Whoever was to blame for these faults, the end result was a shattered reputation, and declining sales from the point stories of Stag engine failures became widespread…
When the Stag hit the market, there literally was no opposition for it. In contemporary advertising, Triumph highlighted the glamorous nature of the Stag, comparing it positively to Mercedes-Benz and Alfa Romeo’s products… Certainly the advertising department were correct to do so, as it was a very satisfying GT car to drive…
Given the laid-back and pleasantly long-legged nature of the Stag, it comes as no surprise that most owners opted for the Borg-Warner three-speed automatic transmission. Its smooth-shifting nature really suited the car – and did a far better job of cog-swapping than the manual ‘box, which was a derivative of the ancient Triumph TR2 gearbox. Thankfully, the Stag was offered with the option of overdrive, and that made for relaxed high speed cruising.
May 1973
Stag upgraded to Mk2 form
Once it became clear that BL was in a financial pickle, the Stag’s production development became a low-priority issue – and it is for this reason that it didn’t really change much during its seven-year production run. Two models were produced, the MkI (1970–3) and MkII (1973–7), but there are very few differences between the cars.

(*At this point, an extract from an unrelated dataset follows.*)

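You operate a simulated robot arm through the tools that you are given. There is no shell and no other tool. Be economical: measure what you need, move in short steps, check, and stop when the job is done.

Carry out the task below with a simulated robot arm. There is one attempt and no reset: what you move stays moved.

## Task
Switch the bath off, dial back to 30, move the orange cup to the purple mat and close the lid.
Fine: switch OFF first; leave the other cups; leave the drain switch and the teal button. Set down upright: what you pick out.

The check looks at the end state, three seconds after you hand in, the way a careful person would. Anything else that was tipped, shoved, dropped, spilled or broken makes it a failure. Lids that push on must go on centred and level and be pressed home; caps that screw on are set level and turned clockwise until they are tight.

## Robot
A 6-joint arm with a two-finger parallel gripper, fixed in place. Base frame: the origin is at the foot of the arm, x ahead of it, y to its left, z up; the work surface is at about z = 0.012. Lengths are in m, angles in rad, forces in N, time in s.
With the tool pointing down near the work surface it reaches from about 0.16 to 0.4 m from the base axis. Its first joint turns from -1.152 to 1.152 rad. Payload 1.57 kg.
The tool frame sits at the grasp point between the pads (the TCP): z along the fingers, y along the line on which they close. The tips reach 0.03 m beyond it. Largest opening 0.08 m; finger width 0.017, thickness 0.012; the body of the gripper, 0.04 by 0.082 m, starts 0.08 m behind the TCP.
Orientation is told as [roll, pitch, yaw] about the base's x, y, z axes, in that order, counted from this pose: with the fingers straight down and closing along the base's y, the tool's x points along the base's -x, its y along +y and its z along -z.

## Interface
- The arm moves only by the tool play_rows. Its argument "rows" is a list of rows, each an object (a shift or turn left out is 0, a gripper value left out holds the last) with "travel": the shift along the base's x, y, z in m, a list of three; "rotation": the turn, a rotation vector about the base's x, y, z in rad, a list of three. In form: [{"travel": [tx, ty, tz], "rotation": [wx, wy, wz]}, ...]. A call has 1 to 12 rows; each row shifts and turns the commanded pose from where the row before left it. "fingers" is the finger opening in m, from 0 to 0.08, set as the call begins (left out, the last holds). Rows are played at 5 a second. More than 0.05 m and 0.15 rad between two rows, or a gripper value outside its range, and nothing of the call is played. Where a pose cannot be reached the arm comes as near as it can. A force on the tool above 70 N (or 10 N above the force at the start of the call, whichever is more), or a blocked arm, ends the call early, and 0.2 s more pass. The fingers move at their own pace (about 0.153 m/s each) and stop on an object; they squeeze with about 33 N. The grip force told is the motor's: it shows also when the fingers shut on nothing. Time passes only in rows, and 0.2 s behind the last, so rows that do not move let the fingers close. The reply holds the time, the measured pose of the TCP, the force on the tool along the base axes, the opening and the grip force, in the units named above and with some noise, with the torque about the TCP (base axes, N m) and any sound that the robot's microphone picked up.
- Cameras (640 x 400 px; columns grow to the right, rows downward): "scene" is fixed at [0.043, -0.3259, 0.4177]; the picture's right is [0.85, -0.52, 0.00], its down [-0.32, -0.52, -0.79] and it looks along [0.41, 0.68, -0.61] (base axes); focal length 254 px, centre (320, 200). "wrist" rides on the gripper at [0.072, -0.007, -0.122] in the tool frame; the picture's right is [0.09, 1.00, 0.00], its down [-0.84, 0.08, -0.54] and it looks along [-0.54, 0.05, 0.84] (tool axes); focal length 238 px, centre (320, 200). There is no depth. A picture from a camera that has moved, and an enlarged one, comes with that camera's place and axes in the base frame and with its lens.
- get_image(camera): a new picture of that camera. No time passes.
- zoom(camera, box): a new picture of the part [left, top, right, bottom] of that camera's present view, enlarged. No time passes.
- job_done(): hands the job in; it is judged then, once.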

In the end, a mere 25,877 Stags were produced between 1970 and 1977. The Stag died simply because there was no money in BL’s kitty to put it right – and a car which used a unique engine, and which accounted for so few sales was a luxury a company fighting for survival could not afford. When it quietly slipped into obscurity, the Stag was mourned by few – but within the space of a few short years, it picked up a cult following, and remains today the doyen of classic British cars – and lines up alongside the MGB and Morris Minor as the most iconic classics of the time.